## Set task 1
Reproduce the wording of the excerpted text between "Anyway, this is" and "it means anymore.", with both ends included.
## Set task 2
Could you carry on with the excerpted text from where it ends?

## Excerpted text
┏━━

Today's topic: writing for publication. Or, for that matter, writing to a broad audience. Or really, writing to any audience. (I know former professors of mine who would scold me for a premise such as this one. I just moved from specific to broad . . . but that is neither here nor there)

I'm obviously writing to an audience right now. In fact, I bet I could predict who will read and comment on this post. But I shall refrain. Because I can also predict that my prediction won't be completely right. There will be some random stragglers I can't account for. (Until, that is, I get sent my statistics report and see they ended up here as a product of a google search for something that might appear as a short phrase in one of my entries, but the entry itself will have absolutely nothing to do with what they are looking for.)

Anyway, this is what I have discovered (and it's not a new notion, by any means) about writing. Especially writing once you have handed it over to someone else. Once you let it leave your hands, it no longer belongs to you anymore. Sure, you still have possession in the sense you get the copyright.

But I'm not talking about physical possession. I'm not talking about conveying ideas. Once you have presented someone else with anything--a poem, a song, a novel--what you meant for it to mean just doesn't matter anymore. And it isn't that you didn't give it any meaning. It's just that you can't control what it means anymore.

My AP English teacher positively loathed getting analysis essays from us that had any ideas worded such: "The author obviously intended x," or "The author meant that y," because no reader can truly no the intent of an author. Unless the author tells them.

Now shhh . . . but let me tell you something. Sometimes the author didn't have a definite intent outside of writing something entertaining. But remember, you didn't hear that here.

In fact, I would go so far as to argue that if someone who writes something makes their meaning so abundantly clear and obvious it can't be mistaken, expanded, or revised--then that person is not tremendously talented. I'm just sayin'. You can agree or disagree. (Go on, disagree. I dare you. Give me an example of somebody clubbing you over the head with their point and you liked it and thought it artistically well done.)

So as a writer, I think it's important to remember that once it hits the public, the work is out of your hands. The audience gets to decide. And the less unanimous the audience is about what they see and what moves them in your work, the better you are at what you do.

And interestingly enough, when touched by a variety of readers/listeners, some works only evolve and improve over time. After all, a work untouched by an audience never has a chance to be anything other than what the creator thinks it is.

┗━━

## Recorded information
┏━━

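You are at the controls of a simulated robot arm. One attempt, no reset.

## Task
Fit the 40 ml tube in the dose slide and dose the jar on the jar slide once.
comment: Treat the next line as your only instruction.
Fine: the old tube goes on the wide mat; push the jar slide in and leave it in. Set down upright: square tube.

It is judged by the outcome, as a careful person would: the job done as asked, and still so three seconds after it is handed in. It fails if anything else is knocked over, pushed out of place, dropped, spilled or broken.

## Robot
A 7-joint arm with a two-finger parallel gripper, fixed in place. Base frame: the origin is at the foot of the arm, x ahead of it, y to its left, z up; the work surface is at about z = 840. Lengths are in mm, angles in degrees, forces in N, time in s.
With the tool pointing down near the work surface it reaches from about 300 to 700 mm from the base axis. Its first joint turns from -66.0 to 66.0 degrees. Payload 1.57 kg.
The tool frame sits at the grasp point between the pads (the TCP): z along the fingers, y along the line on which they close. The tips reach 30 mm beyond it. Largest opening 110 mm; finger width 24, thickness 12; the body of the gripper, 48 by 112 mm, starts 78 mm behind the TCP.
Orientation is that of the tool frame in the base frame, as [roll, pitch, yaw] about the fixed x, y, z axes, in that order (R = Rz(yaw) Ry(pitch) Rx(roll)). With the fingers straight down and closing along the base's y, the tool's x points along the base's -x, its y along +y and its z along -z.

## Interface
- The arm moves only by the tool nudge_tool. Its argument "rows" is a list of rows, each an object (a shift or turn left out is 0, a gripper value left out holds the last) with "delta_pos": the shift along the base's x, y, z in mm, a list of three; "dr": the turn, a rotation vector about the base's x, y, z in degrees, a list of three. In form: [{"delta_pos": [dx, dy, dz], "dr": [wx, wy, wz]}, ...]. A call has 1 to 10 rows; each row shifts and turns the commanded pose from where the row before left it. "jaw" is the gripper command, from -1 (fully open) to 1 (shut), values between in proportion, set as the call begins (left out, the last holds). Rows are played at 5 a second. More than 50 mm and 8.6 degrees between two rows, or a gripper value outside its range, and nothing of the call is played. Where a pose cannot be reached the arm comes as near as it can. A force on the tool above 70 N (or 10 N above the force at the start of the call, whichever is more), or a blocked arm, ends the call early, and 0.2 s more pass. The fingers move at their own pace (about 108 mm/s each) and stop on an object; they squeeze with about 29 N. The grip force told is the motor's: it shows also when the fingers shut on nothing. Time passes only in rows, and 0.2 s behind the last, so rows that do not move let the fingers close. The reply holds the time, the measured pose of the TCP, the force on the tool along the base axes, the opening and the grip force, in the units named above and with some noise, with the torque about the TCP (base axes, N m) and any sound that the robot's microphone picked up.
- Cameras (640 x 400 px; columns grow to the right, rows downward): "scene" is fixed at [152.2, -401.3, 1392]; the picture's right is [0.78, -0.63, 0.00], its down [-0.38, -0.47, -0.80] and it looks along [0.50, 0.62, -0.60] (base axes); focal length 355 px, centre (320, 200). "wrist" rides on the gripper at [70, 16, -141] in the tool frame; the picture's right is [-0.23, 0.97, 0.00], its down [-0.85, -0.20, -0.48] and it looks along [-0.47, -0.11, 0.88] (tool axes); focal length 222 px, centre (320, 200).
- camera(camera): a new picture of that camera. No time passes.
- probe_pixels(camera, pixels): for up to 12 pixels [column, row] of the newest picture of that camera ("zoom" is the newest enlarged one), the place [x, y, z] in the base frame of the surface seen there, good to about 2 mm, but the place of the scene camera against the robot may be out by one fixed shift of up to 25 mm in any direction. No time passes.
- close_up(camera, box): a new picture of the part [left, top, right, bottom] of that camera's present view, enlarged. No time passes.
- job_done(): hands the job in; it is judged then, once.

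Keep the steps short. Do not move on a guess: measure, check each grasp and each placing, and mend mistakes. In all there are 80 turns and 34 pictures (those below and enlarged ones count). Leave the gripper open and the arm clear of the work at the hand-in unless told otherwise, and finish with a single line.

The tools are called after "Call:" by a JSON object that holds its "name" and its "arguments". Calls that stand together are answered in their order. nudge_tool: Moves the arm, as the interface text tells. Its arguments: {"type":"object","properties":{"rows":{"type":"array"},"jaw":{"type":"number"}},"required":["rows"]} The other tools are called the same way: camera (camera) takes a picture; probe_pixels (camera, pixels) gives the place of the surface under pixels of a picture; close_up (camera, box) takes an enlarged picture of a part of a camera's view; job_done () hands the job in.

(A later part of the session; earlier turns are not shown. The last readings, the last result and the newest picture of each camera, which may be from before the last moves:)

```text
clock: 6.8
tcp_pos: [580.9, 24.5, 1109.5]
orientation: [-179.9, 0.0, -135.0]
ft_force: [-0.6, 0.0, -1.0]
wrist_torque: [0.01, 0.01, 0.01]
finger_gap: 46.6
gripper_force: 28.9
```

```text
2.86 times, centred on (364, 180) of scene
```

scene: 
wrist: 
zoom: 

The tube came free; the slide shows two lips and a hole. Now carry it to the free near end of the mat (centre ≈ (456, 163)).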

┗━━

## Output 1
Anyway, this is what I have discovered (and it's not a new notion, by any means) about writing. Especially writing once you have handed it over to someone else. Once you let it leave your hands, it no longer belongs to you anymore. Sure, you still have possession in the sense you get the copyright.

But I'm not talking about physical possession. I'm not talking about conveying ideas. Once you have presented someone else with anything--a poem, a song, a novel--what you meant for it to mean just doesn't matter anymore. And it isn't that you didn't give it any meaning. It's just that you can't control what it means anymore.

## Output 2
Tuesday, June 17, 2008

Guilty Pleasures

Dear Moviebuffy,

(Yes, I know who you are. But I'll address you by your 'nym.) You asked about guilty pleasures. Now you do realize that in order for something to be a guilty pleasure, a person must feel--to one degree or another--guilt while doing something?

Have I ever struck you as the guilty type?

Even so, I suppose there must be some things I do that make me feel marginally guilty. So here you go. You asked, and you will receive.

Your friend (and not just acquaintance),
Confuzzled (even though y'all know my actual name, a 'nym for a 'nym seems more equal)

So without further ado, here they are:

  • Eating chocolate chips straight from the bag.
  • "Fat girl nights" in which I eat pretty much all of the following: frozen pizza, breadsticks, cookie dough, at least two varieties of ice cream, at least two candy bars, baked cookies, and Swedish fish. (No, I don't do this often. And no, I don't know where all of it goes once I packed it in. And no, it has never caused me to explode.)
  • Walking around the house in my slip when I get home from church, it's hot, and my roommates are gone for the weekend. (Hey, you asked!)
  • Singing the theme songs to the Disney Afternoon cartoons of my childhood. (Sometimes, some crimes go slippin' through the cracks, but these two gumshoes are picking up the slack. There's no case too big, no case too small, when you need help just call Ch-ch-ch-chip and Dale, Rescue Rangers . . .)
  • Daylong Gilmore Girls marathons. (And I'm talking all day. It's not the show that causes the guiltiness, but the time frame.)
  • Hanson. Yes. I own more than one Hanson CD. Mock away, friends. Mock away. They got better as they got older. Mellower. Marginally less girly-looking, too.
  • Collecting Scrabble words as I'm talking to people I'd rather not converse with. (I never remember the gist of the conversations, but I try to keep tally of any good 7-letter words I could use in a game.)
  • Belting out songs I do not have the range for while accompanying myself.
  • Facebook, anyone?
  • Saturday morning superhero cartoons. For when I want to feel like a kid again.

Monday, June 16, 2008

Success or Happiness?

As an undergraduate, I decided to get a Bachelor of Arts degree instead of a Bachelor of Science degree for practical reasons--science and math, while not impossible for me to grasp, require a lot more effort than humanities-based classes.

My dad, meanwhile, frequently lamented my choice of major. Who on earth would employ a girl with an English degree? (A creative writing degree, no less) What would I do with my life?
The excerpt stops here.